Rechargable lithium-sulfur (Li-S) batteries have a large potential, with a theoretical energy density five times higher than lithium-ion batteries, which are dominating the market today. Li-S batteries also uses less expensive and more abundant materials. However, there are some challenges that need to be resolved before Li-S batteries will be implemented in a large industrial scale. Among the most important is that sulfur from the cathode can migrate through the battery and be lost and that lithium dendrite structures can form on the anode. Both of these mechanisms deteriorates the performance and lifetime of Li-S batteries. Advanced, tailored separators can contribute to solving these challenges and realize the potential of Li-S batteries.
A separator is a thin, porous layer between the anode and the cathode in a battery. Its purpose is to prevent electrical short circuit while at the same time enabling ions to pass from side to side when the battery is cycled. For Li-S batteries it is vital that Li+-ions can pass, but that intermediate reaction products where lithium is chemically bound to sulfur (so-called lithium polysulfides, Li2Sx) are prevented from leaving the cathode and give capacity loss.
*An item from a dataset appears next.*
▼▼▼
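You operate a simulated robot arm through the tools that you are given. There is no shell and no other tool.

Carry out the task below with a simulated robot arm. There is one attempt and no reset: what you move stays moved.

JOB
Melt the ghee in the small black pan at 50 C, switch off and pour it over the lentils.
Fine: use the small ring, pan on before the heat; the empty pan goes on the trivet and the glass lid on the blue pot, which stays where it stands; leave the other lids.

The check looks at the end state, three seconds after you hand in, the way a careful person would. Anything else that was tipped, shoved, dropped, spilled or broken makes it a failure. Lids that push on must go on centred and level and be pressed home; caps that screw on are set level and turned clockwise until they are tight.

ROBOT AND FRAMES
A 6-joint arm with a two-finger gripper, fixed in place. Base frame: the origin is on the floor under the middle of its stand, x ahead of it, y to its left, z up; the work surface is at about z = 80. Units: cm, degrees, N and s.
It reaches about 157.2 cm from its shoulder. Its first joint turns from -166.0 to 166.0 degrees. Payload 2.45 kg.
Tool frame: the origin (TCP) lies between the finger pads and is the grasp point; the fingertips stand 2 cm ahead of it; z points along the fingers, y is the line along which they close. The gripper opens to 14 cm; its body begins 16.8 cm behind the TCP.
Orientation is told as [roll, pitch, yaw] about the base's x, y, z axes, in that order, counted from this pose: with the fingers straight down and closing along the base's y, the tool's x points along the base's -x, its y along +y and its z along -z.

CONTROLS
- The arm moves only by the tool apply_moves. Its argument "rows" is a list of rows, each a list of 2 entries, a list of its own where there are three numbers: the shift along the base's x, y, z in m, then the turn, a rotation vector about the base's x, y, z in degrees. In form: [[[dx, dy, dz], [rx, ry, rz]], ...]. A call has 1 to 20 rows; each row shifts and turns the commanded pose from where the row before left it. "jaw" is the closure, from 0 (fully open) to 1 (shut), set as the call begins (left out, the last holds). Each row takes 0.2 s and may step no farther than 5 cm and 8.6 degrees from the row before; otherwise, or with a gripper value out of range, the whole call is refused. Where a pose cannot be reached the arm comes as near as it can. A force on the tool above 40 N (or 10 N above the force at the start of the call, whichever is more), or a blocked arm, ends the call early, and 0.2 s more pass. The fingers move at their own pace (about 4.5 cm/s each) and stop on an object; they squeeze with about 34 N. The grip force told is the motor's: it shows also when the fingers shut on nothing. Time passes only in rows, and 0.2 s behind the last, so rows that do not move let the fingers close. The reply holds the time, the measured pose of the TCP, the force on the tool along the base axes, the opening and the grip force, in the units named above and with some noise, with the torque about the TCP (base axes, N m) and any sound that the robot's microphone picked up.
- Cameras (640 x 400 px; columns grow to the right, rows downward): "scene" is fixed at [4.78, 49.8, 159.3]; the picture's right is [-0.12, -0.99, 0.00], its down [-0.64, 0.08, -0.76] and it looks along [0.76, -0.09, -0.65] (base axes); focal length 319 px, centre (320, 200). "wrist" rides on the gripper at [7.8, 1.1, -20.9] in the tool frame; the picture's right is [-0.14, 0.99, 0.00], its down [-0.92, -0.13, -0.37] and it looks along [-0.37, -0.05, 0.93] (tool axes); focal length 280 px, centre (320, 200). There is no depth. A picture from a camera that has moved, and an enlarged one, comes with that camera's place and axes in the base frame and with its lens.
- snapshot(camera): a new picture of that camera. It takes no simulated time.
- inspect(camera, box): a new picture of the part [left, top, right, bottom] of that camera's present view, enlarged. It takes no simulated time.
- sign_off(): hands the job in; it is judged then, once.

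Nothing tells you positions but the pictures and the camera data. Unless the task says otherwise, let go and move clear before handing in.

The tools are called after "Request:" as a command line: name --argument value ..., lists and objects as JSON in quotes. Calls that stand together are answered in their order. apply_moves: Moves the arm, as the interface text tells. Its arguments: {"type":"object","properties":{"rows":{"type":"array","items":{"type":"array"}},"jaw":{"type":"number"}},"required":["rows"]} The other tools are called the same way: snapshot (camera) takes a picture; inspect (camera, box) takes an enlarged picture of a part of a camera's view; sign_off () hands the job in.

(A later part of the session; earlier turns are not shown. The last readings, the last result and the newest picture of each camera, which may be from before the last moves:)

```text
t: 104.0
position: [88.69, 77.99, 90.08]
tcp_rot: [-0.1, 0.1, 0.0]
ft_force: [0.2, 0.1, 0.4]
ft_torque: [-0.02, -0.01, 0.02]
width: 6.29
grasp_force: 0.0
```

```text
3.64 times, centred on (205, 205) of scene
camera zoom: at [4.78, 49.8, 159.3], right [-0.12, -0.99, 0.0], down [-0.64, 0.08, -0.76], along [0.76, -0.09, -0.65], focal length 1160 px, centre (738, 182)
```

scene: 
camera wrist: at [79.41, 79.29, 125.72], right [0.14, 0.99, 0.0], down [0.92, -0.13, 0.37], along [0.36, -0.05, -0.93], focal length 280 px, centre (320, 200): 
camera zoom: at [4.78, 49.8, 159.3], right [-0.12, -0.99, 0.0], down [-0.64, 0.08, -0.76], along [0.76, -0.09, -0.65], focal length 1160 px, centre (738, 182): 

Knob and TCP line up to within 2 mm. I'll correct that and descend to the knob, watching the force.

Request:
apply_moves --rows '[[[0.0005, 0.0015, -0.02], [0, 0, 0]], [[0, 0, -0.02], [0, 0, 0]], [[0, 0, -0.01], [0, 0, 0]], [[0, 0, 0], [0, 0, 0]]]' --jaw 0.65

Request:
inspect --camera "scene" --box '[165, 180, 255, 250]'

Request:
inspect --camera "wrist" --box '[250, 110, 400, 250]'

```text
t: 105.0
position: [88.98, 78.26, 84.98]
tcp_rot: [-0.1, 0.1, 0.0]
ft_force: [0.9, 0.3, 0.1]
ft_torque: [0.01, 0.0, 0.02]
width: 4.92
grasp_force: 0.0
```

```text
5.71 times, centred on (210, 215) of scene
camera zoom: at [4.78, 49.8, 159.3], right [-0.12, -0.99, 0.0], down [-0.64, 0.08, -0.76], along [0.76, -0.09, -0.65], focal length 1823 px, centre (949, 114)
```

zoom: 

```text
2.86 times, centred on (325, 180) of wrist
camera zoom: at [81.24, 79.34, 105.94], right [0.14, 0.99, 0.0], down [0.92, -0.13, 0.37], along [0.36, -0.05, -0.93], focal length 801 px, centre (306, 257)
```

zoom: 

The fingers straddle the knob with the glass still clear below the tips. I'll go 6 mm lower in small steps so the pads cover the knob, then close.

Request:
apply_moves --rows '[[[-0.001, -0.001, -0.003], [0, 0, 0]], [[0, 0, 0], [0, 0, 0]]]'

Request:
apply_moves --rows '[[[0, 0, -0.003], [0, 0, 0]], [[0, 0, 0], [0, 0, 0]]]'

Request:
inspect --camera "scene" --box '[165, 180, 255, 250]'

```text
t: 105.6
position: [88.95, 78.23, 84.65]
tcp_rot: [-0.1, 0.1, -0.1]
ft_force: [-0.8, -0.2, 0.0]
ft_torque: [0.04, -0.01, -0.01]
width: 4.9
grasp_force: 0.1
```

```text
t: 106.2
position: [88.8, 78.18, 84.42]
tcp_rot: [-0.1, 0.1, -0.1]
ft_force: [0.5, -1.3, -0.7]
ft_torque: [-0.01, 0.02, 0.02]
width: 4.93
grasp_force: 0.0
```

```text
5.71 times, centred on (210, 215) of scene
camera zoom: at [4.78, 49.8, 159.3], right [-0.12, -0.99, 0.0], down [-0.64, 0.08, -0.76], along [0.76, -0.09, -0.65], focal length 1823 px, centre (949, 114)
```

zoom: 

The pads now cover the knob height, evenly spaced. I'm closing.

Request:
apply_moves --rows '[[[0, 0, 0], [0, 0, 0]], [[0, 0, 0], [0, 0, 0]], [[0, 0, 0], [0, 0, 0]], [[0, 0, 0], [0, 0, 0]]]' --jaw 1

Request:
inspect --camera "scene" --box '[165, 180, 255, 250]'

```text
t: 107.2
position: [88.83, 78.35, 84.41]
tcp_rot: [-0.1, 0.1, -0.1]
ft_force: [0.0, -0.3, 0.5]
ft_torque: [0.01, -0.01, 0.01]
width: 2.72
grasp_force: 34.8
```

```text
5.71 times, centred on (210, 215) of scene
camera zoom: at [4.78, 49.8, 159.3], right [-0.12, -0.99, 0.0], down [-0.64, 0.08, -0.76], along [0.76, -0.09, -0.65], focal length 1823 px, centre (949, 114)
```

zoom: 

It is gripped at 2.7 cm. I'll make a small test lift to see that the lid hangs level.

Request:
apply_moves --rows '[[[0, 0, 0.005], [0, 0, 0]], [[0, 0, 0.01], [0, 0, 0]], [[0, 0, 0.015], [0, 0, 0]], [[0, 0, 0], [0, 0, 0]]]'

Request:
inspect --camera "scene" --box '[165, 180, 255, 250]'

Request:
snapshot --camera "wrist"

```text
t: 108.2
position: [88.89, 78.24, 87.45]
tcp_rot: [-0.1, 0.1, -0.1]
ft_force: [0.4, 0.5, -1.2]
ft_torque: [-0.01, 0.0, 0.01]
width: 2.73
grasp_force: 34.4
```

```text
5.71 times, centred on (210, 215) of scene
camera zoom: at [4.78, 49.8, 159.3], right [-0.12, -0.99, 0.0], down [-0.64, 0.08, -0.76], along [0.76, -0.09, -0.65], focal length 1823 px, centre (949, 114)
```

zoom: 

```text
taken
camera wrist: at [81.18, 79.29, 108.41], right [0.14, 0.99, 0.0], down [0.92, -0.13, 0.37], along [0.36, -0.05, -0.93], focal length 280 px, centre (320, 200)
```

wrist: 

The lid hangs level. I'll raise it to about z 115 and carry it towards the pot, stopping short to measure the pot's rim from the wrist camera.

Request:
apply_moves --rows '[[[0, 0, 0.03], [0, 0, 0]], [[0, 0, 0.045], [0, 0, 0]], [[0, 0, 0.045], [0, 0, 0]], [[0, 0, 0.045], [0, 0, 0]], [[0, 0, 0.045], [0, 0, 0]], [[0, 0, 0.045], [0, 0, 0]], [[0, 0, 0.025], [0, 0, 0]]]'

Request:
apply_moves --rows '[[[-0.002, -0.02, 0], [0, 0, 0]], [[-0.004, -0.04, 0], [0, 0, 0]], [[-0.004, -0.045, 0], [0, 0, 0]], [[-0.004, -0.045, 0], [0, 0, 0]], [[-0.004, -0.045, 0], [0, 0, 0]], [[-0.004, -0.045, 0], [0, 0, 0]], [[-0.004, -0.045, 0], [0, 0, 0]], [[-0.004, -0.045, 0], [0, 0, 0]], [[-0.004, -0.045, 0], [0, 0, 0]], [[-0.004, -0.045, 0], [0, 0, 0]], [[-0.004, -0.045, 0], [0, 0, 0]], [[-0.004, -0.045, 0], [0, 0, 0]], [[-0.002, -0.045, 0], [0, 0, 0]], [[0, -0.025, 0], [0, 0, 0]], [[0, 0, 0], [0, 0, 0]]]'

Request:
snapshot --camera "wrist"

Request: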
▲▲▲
The goal of the 3S Battery project (Super Selective Separators for Battery applications) is to develop highly effective separators with tailored functionalities using advanced nanostructures and/or coatings to mitigate the problems caused by polysulfide migration and dendrite formation.
3S Battery is a technology convergence researcher project financed by the Research Council of Norway. The project is coordinated by NTNU with SINTEF and University of Uppsala as partners and is an interdisciplinary collaboration between experts within nanomaterials, membranes and batteries.